- Challenges -
1 - Pull out of the data below the stretch of lines bounded by the one containing "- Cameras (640" and the one containing "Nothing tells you", both bounds included, unchanged.
2 - Pick up the document passage at the point where it stops and go on.

- Document passage -
▬▬▬

Character LCD Display Interface

Complete Lab Manual

For the complete experiment including learning objectives, theoretical background, and detailed explanations, download the PDF manual: Download Experiment 7 PDF

Examples

Example: Basic LCD Driver Implementation

LCD Connection Schematic

The figure above shows the complete wiring diagram for connecting the 16×2 LCD module to the TM4C123 microcontroller using 4-bit mode. The connections are:

Power: VDD to VBus, VSS to Ground, V0 to contrast potentiometer
Control: RS to PB0, E to PB2, RW to Ground (write-only)
Data: D4-D7 to PB4-PB7 respectively
Backlight: A to VBus, K to Ground

The contrast potentiometer (typically 10kΩ) allows adjustment of the display visibility - rotating it changes the voltage on V0 pin between 0V and VDD.

The following code demonstrates a complete LCD driver in 4-bit mode with initialization, command/data transmission, and text display functions.

▬▬▬

- Raw data -
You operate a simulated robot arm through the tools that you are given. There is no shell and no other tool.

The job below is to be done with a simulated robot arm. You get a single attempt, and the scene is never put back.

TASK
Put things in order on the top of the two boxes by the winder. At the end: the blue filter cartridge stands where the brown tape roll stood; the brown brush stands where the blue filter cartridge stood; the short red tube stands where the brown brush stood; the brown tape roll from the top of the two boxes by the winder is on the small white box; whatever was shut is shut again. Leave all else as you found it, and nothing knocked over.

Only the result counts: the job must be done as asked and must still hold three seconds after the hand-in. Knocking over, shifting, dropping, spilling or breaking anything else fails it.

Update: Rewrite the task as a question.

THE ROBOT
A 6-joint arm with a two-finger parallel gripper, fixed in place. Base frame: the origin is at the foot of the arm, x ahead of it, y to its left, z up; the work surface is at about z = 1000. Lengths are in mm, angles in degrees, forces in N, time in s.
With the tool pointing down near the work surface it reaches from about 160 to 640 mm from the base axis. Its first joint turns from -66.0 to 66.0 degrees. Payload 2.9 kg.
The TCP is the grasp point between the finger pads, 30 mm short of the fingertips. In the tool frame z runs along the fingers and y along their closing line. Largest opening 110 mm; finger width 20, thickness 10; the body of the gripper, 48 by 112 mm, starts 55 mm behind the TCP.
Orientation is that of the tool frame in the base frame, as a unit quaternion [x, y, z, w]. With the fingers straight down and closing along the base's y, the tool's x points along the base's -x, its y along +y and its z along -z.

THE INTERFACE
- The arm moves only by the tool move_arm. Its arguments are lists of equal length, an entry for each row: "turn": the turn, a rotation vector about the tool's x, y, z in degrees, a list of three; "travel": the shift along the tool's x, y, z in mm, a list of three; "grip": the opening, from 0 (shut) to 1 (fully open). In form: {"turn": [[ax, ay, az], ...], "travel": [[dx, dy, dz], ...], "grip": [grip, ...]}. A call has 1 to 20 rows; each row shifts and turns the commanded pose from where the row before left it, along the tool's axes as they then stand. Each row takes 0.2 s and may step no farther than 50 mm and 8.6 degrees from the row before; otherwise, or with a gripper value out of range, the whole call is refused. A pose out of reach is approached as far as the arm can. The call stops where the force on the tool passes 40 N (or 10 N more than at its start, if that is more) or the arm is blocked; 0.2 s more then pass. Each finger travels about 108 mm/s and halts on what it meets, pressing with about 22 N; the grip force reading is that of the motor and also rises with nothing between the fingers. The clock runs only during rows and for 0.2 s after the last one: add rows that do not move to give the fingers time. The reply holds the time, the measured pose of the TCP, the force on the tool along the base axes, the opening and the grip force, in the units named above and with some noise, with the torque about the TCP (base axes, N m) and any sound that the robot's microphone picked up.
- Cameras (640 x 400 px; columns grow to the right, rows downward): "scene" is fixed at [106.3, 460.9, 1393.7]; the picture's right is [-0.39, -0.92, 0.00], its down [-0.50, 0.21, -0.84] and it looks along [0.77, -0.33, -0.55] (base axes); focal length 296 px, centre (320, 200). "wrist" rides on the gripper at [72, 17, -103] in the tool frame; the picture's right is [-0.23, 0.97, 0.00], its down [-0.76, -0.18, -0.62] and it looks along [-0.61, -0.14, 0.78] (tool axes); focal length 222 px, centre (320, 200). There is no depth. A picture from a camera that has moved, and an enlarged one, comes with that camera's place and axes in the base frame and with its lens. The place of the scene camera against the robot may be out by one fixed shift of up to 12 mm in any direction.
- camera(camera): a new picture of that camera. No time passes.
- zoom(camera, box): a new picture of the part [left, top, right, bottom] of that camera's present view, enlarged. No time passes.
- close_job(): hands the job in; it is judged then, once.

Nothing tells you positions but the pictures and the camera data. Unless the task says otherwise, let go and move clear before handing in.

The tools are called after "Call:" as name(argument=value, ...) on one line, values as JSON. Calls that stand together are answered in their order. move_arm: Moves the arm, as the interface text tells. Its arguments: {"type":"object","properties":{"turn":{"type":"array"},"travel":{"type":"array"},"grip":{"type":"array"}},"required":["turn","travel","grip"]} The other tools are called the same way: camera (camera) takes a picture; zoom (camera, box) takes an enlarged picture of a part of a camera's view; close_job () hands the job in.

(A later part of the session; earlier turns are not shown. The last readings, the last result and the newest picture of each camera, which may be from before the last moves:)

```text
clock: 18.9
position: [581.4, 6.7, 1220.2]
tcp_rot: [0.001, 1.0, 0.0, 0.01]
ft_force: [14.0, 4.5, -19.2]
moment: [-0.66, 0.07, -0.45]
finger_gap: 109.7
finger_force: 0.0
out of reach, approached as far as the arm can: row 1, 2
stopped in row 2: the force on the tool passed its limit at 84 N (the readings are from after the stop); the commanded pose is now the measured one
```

▬▬▬

- Expected outputs -
1 -
- Cameras (640 x 400 px; columns grow to the right, rows downward): "scene" is fixed at [106.3, 460.9, 1393.7]; the picture's right is [-0.39, -0.92, 0.00], its down [-0.50, 0.21, -0.84] and it looks along [0.77, -0.33, -0.55] (base axes); focal length 296 px, centre (320, 200). "wrist" rides on the gripper at [72, 17, -103] in the tool frame; the picture's right is [-0.23, 0.97, 0.00], its down [-0.76, -0.18, -0.62] and it looks along [-0.61, -0.14, 0.78] (tool axes); focal length 222 px, centre (320, 200). There is no depth. A picture from a camera that has moved, and an enlarged one, comes with that camera's place and axes in the base frame and with its lens. The place of the scene camera against the robot may be out by one fixed shift of up to 12 mm in any direction.
- camera(camera): a new picture of that camera. No time passes.
- zoom(camera, box): a new picture of the part [left, top, right, bottom] of that camera's present view, enlarged. No time passes.
- close_job(): hands the job in; it is judged then, once.

Nothing tells you positions but the pictures and the camera data. Unless the task says otherwise, let go and move clear before handing in.

2 -
lcd.hlcd.cmain.c

#ifndef LCD_H
#define LCD_H

#include "TM4C123.h"

// LCD pin definitions (connected to PORTB)
#define RS         (1 << 0)  // PB0
#define EN         (1 << 2)  // PB2
#define DATA_MASK  0xF0      // PB4-PB7

// Function prototypes
void LCD_Init(void);
void LCD_Command(unsigned char cmd);
void LCD_Data(unsigned char data);
void LCD_Clear(void);
void LCD_SetCursor(unsigned char row, unsigned char col);
void LCD_Print(char *str);
void delay_us(int us);
void delay_ms(int ms);

#endif

#include "lcd.h"

#define CYCLES_PER_US   (SystemCoreClock / 1000000u)



//====================[ SysTick Delay Functions ]====================
void SysTick_Init(void)
{
    SysTick->CTRL = 0;
    SysTick->LOAD = CYCLES_PER_US - 1;  // 1us delay at 50MHz
    SysTick->VAL = 0;
    SysTick->CTRL = 0x5;     // Enable with system clock
}

void delay_us(int us)
{
    SysTick->LOAD = (CYCLES_PER_US * us) - 1;
    SysTick->VAL = 0;
    SysTick->CTRL = 0x5; // Enable with system clock
    while ((SysTick->CTRL & 0x10000) == 0);
    SysTick->CTRL = 0;
}

void delay_ms(int ms)
{
    while (ms--)
        delay_us(1000);
}

//====================[ LCD Helper Functions ]====================
void LCD_EnablePulse(void)
{
    delay_us(1);
    GPIOB->DATA |= EN;
    delay_us(1);
    GPIOB->DATA &= ~EN;
    delay_us(1);
}

void LCD_SendNibble(unsigned char nibble)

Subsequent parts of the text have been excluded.